# Supplied material
[BEGIN]

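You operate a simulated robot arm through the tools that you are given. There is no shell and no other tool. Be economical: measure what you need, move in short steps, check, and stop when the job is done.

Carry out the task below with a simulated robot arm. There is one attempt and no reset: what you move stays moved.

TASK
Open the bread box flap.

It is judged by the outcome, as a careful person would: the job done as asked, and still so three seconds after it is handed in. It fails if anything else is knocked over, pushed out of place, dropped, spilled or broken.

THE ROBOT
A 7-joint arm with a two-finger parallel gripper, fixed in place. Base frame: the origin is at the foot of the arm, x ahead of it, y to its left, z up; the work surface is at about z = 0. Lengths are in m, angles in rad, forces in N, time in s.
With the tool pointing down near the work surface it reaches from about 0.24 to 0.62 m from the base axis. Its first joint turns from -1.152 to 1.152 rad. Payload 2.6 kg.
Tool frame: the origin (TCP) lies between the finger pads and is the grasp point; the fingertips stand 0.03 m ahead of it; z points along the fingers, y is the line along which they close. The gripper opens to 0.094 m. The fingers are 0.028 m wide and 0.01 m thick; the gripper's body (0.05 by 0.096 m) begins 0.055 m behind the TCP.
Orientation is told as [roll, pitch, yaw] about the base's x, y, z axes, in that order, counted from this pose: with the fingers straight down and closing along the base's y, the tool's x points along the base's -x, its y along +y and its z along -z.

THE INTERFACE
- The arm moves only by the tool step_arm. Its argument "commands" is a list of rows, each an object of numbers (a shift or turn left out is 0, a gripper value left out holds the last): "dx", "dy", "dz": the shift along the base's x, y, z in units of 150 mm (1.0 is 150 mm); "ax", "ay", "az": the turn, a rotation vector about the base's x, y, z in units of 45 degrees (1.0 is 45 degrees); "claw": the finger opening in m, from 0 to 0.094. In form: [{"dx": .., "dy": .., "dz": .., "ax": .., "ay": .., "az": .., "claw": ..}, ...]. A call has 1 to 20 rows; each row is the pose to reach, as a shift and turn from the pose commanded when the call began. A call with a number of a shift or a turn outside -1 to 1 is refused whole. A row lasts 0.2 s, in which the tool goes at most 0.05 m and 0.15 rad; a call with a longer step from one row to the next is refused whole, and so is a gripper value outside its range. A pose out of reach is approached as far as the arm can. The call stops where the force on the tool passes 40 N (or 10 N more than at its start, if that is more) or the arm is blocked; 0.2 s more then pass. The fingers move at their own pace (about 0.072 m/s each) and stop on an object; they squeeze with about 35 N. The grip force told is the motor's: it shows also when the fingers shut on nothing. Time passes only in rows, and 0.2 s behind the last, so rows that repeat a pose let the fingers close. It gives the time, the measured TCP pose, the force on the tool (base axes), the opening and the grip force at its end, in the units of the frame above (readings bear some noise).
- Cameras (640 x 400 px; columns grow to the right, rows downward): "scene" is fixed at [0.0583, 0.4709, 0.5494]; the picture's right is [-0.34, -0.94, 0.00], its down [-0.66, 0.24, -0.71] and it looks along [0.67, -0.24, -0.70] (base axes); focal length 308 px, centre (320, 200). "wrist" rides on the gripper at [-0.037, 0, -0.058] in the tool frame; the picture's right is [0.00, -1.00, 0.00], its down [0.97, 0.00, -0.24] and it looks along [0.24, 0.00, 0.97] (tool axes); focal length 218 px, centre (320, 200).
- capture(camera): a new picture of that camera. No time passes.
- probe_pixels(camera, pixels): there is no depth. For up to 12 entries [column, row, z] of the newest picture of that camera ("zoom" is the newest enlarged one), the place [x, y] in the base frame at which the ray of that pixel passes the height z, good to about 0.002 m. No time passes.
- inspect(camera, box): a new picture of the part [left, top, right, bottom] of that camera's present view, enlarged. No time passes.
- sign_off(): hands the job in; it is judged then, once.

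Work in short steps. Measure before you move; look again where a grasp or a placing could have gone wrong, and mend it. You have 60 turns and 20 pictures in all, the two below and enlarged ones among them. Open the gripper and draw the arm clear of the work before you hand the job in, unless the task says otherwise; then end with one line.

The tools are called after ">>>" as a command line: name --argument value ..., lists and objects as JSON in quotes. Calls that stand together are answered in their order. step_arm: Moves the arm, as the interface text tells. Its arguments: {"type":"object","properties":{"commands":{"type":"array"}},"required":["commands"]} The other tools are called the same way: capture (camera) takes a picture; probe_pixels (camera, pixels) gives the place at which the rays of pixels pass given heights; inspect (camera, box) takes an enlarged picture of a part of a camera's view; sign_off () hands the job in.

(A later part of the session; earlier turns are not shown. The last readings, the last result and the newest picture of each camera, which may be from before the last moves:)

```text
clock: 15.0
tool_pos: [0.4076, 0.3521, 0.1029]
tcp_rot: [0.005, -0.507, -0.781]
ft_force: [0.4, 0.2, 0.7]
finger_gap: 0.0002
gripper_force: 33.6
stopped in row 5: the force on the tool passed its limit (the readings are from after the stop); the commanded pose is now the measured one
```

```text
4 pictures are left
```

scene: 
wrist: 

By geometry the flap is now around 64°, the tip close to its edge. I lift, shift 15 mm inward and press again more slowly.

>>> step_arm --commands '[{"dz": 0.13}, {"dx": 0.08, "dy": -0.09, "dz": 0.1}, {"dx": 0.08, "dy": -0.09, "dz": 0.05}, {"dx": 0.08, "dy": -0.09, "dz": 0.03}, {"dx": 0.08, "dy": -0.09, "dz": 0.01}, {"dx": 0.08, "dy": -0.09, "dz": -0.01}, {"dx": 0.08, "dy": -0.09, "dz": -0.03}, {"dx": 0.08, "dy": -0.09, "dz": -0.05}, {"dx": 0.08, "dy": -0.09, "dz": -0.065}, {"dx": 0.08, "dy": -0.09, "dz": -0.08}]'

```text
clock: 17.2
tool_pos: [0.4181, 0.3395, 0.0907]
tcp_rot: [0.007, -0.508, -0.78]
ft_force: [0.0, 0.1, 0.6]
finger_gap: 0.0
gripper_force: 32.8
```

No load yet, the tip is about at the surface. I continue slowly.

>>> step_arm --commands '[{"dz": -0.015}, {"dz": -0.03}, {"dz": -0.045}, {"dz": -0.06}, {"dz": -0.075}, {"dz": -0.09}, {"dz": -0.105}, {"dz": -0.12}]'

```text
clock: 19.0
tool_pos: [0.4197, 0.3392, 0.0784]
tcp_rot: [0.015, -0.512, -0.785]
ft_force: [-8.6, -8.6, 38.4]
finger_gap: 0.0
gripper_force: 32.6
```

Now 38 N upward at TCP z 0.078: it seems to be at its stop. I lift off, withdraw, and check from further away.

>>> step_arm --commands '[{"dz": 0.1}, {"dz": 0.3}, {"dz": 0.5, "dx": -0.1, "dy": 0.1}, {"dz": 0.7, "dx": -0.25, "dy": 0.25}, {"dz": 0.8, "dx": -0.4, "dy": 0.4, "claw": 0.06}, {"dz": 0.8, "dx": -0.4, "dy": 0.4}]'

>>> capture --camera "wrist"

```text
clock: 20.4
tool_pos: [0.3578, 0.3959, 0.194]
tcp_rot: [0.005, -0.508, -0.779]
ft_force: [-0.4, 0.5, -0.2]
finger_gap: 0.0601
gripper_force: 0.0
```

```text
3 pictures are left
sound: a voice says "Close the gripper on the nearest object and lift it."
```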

[END]

# Short problem
Transcribe the material above word for word.

# Correct result
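You operate a simulated robot arm through the tools that you are given. There is no shell and no other tool. Be economical: measure what you need, move in short steps, check, and stop when the job is done.

Carry out the task below with a simulated robot arm. There is one attempt and no reset: what you move stays moved.

TASK
Open the bread box flap.

It is judged by the outcome, as a careful person would: the job done as asked, and still so three seconds after it is handed in. It fails if anything else is knocked over, pushed out of place, dropped, spilled or broken.

THE ROBOT
A 7-joint arm with a two-finger parallel gripper, fixed in place. Base frame: the origin is at the foot of the arm, x ahead of it, y to its left, z up; the work surface is at about z = 0. Lengths are in m, angles in rad, forces in N, time in s.
With the tool pointing down near the work surface it reaches from about 0.24 to 0.62 m from the base axis. Its first joint turns from -1.152 to 1.152 rad. Payload 2.6 kg.
Tool frame: the origin (TCP) lies between the finger pads and is the grasp point; the fingertips stand 0.03 m ahead of it; z points along the fingers, y is the line along which they close. The gripper opens to 0.094 m. The fingers are 0.028 m wide and 0.01 m thick; the gripper's body (0.05 by 0.096 m) begins 0.055 m behind the TCP.
Orientation is told as [roll, pitch, yaw] about the base's x, y, z axes, in that order, counted from this pose: with the fingers straight down and closing along the base's y, the tool's x points along the base's -x, its y along +y and its z along -z.

THE INTERFACE
- The arm moves only by the tool step_arm. Its argument "commands" is a list of rows, each an object of numbers (a shift or turn left out is 0, a gripper value left out holds the last): "dx", "dy", "dz": the shift along the base's x, y, z in units of 150 mm (1.0 is 150 mm); "ax", "ay", "az": the turn, a rotation vector about the base's x, y, z in units of 45 degrees (1.0 is 45 degrees); "claw": the finger opening in m, from 0 to 0.094. In form: [{"dx": .., "dy": .., "dz": .., "ax": .., "ay": .., "az": .., "claw": ..}, ...]. A call has 1 to 20 rows; each row is the pose to reach, as a shift and turn from the pose commanded when the call began. A call with a number of a shift or a turn outside -1 to 1 is refused whole. A row lasts 0.2 s, in which the tool goes at most 0.05 m and 0.15 rad; a call with a longer step from one row to the next is refused whole, and so is a gripper value outside its range. A pose out of reach is approached as far as the arm can. The call stops where the force on the tool passes 40 N (or 10 N more than at its start, if that is more) or the arm is blocked; 0.2 s more then pass. The fingers move at their own pace (about 0.072 m/s each) and stop on an object; they squeeze with about 35 N. The grip force told is the motor's: it shows also when the fingers shut on nothing. Time passes only in rows, and 0.2 s behind the last, so rows that repeat a pose let the fingers close. It gives the time, the measured TCP pose, the force on the tool (base axes), the opening and the grip force at its end, in the units of the frame above (readings bear some noise).
- Cameras (640 x 400 px; columns grow to the right, rows downward): "scene" is fixed at [0.0583, 0.4709, 0.5494]; the picture's right is [-0.34, -0.94, 0.00], its down [-0.66, 0.24, -0.71] and it looks along [0.67, -0.24, -0.70] (base axes); focal length 308 px, centre (320, 200). "wrist" rides on the gripper at [-0.037, 0, -0.058] in the tool frame; the picture's right is [0.00, -1.00, 0.00], its down [0.97, 0.00, -0.24] and it looks along [0.24, 0.00, 0.97] (tool axes); focal length 218 px, centre (320, 200).
- capture(camera): a new picture of that camera. No time passes.
- probe_pixels(camera, pixels): there is no depth. For up to 12 entries [column, row, z] of the newest picture of that camera ("zoom" is the newest enlarged one), the place [x, y] in the base frame at which the ray of that pixel passes the height z, good to about 0.002 m. No time passes.
- inspect(camera, box): a new picture of the part [left, top, right, bottom] of that camera's present view, enlarged. No time passes.
- sign_off(): hands the job in; it is judged then, once.

Work in short steps. Measure before you move; look again where a grasp or a placing could have gone wrong, and mend it. You have 60 turns and 20 pictures in all, the two below and enlarged ones among them. Open the gripper and draw the arm clear of the work before you hand the job in, unless the task says otherwise; then end with one line.

The tools are called after ">>>" as a command line: name --argument value ..., lists and objects as JSON in quotes. Calls that stand together are answered in their order. step_arm: Moves the arm, as the interface text tells. Its arguments: {"type":"object","properties":{"commands":{"type":"array"}},"required":["commands"]} The other tools are called the same way: capture (camera) takes a picture; probe_pixels (camera, pixels) gives the place at which the rays of pixels pass given heights; inspect (camera, box) takes an enlarged picture of a part of a camera's view; sign_off () hands the job in.

(A later part of the session; earlier turns are not shown. The last readings, the last result and the newest picture of each camera, which may be from before the last moves:)

```text
clock: 15.0
tool_pos: [0.4076, 0.3521, 0.1029]
tcp_rot: [0.005, -0.507, -0.781]
ft_force: [0.4, 0.2, 0.7]
finger_gap: 0.0002
gripper_force: 33.6
stopped in row 5: the force on the tool passed its limit (the readings are from after the stop); the commanded pose is now the measured one
```

```text
4 pictures are left
```

scene: 
wrist: 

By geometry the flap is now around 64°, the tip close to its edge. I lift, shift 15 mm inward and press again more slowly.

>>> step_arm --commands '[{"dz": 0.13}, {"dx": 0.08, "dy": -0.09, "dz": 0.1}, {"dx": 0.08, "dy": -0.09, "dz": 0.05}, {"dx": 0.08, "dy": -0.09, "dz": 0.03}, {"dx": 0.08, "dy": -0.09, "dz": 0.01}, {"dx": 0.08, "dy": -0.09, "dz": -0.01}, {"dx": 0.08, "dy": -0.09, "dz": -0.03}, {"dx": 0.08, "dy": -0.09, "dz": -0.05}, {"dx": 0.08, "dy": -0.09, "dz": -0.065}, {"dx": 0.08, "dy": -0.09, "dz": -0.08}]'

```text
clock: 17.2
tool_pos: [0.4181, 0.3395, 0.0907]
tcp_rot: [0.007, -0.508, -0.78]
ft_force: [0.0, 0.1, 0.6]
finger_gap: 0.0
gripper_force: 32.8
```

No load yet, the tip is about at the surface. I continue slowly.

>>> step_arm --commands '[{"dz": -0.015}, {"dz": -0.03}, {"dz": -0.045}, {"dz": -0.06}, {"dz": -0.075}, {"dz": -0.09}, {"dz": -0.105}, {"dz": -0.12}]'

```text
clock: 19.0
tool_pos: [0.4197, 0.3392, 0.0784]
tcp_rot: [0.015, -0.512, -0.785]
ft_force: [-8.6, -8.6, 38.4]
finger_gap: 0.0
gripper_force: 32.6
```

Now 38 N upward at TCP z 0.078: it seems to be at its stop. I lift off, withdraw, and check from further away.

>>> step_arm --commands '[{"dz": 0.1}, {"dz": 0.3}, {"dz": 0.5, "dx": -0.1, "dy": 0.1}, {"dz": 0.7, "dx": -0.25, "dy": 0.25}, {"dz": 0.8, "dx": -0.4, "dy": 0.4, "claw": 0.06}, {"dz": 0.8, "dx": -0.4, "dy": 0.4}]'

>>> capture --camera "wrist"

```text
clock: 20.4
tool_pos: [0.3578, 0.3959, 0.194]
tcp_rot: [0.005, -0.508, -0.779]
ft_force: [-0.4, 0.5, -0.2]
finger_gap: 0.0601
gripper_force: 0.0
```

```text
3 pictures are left
sound: a voice says "Close the gripper on the nearest object and lift it."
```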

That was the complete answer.